I was privileged over the Christmas holidays to see the movie Lincoln with my wife and in-laws. The movie was well-crafted and dealt with issues that are important to me. I was similarly privileged recently to participate in Linn-Benton Community College’s Martin Luther King Day Celebration, where members of the community did a public reading of Dr. King’s “Letter from Birmingham Jail” at our Albany campus. I was surprised at my emotional reaction to portions of both the movie and the letter.
President Lincoln and Dr. King were rationalists, or people who believe that reason and experience are the fundamental criteria for solving problems. Lincoln was also a lawyer, and Dr. King was a scholar who fully understood the concept of the rule of law. It was not the purpose of either the movie or the letter to explore the rule of law, but I believe both offered some great insight into an important question.
The term “rule of law” was apparently coined in England during the early 19th century, and scholars continue to debate its meaning today. I think most agree in rough terms it represents the idea that we govern ourselves by laws and the processes that create them rather than by individual whim, force, divine right, or some other supernatural power. We practice this belief in the United States through democratic mechanisms such as elected representation and, in some cases, direct democracy.
Lincoln felt so strongly enough about the rule of law as expressed by the U.S. Constitution that he was willing to send troops to enforce it. As he later wrote in the Gettysburg Address, he was not prepared to see “government of the people, by the people, for the people … perish from the earth,” even recognizing the toll in human suffering that decision entailed.
Dr. King demonstrated a similar commitment in a different way. He respected the rule of law, despite rejecting, and, in fact, preaching disobedience to, laws that denied full citizenship to people of color in many parts of the country. King wrote in his “Letter from Birmingham Jail:”
“In no sense do I advocate evading or defying the law, as would the rabid segregationist. That would lead to anarchy. One who breaks an unjust law must do so openly, lovingly, and with a willingness to accept the penalty. I submit that an individual who breaks a law that conscience tells him is unjust, and who willingly accepts the penalty of imprisonment in order to arouse the conscience of the community over its injustice, is in reality expressing the highest respect for law.”
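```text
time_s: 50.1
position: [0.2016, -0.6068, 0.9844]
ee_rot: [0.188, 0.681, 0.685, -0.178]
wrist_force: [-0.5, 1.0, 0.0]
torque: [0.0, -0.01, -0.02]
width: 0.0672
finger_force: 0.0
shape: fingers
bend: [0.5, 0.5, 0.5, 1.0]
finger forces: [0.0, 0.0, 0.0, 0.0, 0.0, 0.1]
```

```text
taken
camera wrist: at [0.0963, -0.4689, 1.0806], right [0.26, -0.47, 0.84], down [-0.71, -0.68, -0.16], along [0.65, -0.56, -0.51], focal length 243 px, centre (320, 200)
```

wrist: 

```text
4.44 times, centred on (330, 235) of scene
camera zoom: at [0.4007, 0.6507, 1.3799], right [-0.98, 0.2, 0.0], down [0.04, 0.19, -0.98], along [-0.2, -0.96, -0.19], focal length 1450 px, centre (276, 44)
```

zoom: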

I would be surprised if anyone could truthfully say they agree with and have obeyed every law they have ever been subjected to through the course of their lives. I’ve broken my share and will almost certainly do so again, although probably not on purpose. I will, however, continue to advocate for the rule of law because I have seen first-hand what happens when it no longer exists. Freedom from the law is not really freedom at all, but rather anarchy that penalizes the humane and civilized while rewarding the brutal and immoral.